5 Steps to Become a Digital Law Firm (Part 1)

The term “Legal Tech” was widely unknown in Europe a year ago. This has changed significantly due to wave of Legal Tech related articles, conferences, blog and communities (like ELTA and LegalPioneer). By now, most lawyers and law firms will probably have heard of Legal Tech, and have started to realize that the legal industry is most likely not immune to digitalization and significant other changes in the next five to ten years. Indeed, there is little doubt that digital tools and technologies will profoundly affect and change the way business is being conducted in the legal industry.

This realization normally leads to next questions: How can we deploy Legal Tech? Which tools should we implement? What are the best tools on the market? I would, however, suggest that these questions are too short-sighted. Digitalization is not primarily about the question which tools to use, but a strategic framework on how to generate new business models and products through the use of data and technology. In this post, I will point out what it means to become “Legal Tech ready” and which steps should be followed by lawyers and law firms to re-think their businesses in the era of digitalization. This post will take a look at what digital business transformation or digitalization means and outline the journey that organizations must undertake to avoid digital disruption, to realize the benefits of digitalization, and to maximize value by using digital technologies and new business models. In short, this post aims to hash out a conceptual framework on how to become “Legal Tech ready”.

Obviously, this post cannot cover all aspects of this change or transformation process; not even 10% of it. There is no easy manual, no one fits it all solution. To move a (legal) business from manual to digital is certainly not an easy task. It is not an endeavour achieved overnight. To the contrary, a digital transformation is a long, challenging process that requires, first of all, the willingness to change and then, secondly, to experiment and take action.

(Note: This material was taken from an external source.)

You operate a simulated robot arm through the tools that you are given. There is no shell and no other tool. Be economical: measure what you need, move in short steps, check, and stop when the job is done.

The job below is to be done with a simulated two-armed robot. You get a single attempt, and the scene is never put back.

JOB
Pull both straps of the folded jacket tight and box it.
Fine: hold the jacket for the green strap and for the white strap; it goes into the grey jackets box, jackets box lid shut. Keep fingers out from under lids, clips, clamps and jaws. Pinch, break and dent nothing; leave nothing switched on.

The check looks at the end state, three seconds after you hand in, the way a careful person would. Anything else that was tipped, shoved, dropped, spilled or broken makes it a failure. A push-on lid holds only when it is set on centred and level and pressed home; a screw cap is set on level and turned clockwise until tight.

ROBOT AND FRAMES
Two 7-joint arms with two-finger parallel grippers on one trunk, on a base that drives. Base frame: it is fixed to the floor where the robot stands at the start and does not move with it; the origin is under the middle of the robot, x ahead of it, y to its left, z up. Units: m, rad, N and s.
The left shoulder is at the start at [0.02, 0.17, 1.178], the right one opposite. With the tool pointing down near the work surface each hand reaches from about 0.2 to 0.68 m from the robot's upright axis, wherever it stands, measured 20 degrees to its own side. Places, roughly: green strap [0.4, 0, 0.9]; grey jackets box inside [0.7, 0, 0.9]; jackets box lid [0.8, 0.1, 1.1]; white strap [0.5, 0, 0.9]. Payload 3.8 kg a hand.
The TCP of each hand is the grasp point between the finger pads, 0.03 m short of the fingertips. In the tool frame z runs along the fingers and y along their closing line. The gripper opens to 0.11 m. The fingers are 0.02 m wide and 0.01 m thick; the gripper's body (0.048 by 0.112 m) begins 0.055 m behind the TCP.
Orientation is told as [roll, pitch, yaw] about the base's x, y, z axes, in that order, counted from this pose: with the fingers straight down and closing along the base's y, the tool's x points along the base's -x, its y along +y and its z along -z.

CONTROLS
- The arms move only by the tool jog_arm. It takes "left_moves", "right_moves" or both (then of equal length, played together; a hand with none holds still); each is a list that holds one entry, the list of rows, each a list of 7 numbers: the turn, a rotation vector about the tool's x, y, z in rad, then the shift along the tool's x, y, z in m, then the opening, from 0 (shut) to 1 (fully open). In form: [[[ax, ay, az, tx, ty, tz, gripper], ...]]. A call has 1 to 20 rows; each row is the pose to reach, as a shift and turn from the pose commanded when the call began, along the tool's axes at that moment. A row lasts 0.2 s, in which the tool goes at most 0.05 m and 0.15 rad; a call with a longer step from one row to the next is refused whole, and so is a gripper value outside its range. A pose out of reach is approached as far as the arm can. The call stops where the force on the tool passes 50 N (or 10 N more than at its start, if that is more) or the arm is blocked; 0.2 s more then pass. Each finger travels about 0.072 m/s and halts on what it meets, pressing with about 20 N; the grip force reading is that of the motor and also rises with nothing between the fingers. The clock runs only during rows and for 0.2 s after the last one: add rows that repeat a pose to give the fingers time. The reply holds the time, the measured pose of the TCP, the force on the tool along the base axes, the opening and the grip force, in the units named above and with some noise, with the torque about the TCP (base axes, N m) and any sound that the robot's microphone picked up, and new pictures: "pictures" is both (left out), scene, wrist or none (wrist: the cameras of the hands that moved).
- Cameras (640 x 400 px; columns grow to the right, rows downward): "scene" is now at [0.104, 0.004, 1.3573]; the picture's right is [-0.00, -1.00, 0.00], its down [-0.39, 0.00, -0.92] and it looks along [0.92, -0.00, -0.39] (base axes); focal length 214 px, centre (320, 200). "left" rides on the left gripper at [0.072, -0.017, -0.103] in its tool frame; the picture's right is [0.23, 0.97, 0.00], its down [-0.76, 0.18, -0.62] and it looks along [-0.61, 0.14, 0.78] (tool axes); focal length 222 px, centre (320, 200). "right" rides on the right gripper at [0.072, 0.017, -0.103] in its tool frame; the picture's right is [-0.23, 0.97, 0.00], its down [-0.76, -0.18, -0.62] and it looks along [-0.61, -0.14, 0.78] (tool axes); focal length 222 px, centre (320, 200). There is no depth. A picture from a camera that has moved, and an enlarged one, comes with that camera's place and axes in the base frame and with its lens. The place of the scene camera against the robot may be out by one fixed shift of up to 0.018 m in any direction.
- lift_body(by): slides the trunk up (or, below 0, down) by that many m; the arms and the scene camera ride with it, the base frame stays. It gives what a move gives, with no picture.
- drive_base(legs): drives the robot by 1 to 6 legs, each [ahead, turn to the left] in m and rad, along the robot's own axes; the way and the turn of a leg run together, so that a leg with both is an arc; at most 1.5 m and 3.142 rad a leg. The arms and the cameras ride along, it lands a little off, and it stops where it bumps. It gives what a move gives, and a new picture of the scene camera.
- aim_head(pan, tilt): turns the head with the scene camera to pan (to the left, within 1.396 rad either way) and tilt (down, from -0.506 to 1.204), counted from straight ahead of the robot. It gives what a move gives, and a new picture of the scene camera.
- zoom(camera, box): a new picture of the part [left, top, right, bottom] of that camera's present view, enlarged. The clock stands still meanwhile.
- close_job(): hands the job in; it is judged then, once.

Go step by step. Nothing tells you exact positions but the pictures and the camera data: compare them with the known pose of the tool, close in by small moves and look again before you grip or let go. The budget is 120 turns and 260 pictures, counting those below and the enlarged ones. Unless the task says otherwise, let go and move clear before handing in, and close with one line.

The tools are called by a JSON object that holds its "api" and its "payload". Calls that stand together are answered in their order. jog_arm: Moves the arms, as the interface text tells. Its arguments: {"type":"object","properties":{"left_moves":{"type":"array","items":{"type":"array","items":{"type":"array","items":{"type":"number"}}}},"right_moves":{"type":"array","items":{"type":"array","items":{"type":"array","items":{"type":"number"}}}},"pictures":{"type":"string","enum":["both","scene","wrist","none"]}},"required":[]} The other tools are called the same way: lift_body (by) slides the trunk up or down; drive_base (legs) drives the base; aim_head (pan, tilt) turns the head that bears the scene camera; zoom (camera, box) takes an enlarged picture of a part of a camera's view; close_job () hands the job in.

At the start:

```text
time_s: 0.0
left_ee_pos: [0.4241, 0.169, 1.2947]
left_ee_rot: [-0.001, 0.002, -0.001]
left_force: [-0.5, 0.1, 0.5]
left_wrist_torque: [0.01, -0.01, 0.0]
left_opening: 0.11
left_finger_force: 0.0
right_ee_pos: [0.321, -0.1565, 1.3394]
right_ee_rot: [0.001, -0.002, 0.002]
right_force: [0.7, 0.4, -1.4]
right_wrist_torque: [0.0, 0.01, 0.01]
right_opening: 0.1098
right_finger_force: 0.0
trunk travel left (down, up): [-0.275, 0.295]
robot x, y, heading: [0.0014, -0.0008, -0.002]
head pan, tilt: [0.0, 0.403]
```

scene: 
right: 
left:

# First step: It’s not about tools, it’s about (change) process

According to Gartner’s IT Glossar digitalization can be defined as “the use of digital technologies to change a business model and provide new revenue and value-producing opportunities; it is the process of moving to a digital business.” Digitalization is fundamentally about change, namely organizational change. Digitalization is not primarily about the use of software, but rather the organizational change related to people, processes, strategies, structures, and competitive dynamics.

The study on “Digital Business Transformation” gives a striking example: “The importance of organizational change is well illustrated by Kodak’s fall from its position of market dominance, and its ultimate demise. It cannot be claimed that Kodak was not innovative. The world’s first digital camera was develop by the company in 1975 and it made major investments in digital capabilities throughout the 1980s and 1990s. Kodak failed primarily because it was not able to make the necessary adjustments to adapt to new markets and changing customer requirements. The company was encumbered by legacy infrastructure, people, and knowledge that became increasingly obsolete, and was not willing to make tough choices early enough to adapt to changing market demands. In other words, it failed to enact sufficient organizational change.

This example clearly shows that a clear change process is necessary to win the digitalization game. Therefore we need to understand what must be transformed and how to make the required changes. We need to have a strategic view on things, a roadmap, before jumping to conclusion, i.e. implementing a random assortment of software and digital tools. This strategic change process needs to start with the end in mind: How could and should a current business model be changed or adapted that is build on a foundation of digital technology?

# Second step: Create a vision – why is there a need to transform the current business (model)

There needs to be a clear understanding of why change is necessary. As Simon Sinek puts it: “Start with why“. Digitalization can be motivated by a number of factors. The impetus for change can stem from consumers who require better, faster and cheaper products and services. The impetus can also come from new competitors in- and outside the legal industry. The motivation for change may also originate from certain technologies or tools that are deployed by (existing and new) customers. However, this source of motivation normally only depicts a lack of strategic vision. The digital transformation process should be guided by intrinsic motivational factors and not by mere external ones.

To engage in a digital transformation process there needs to be a clear vision of why a stakeholder in the legal industry wants to be digitally transformed. Curiosity about new things is certainly helpful, but not sufficient to guide the transformation process.

These questions will help you sharpen your vision

  • What is our vision of our services in 5, 10, 20 years?
  • What added value to we create for our clients?
  • How do we want to win pitches in the future?
  • How can we differentiate ourselves from competitors?
  • What impact does the digitalization in our industries have on the legal industry?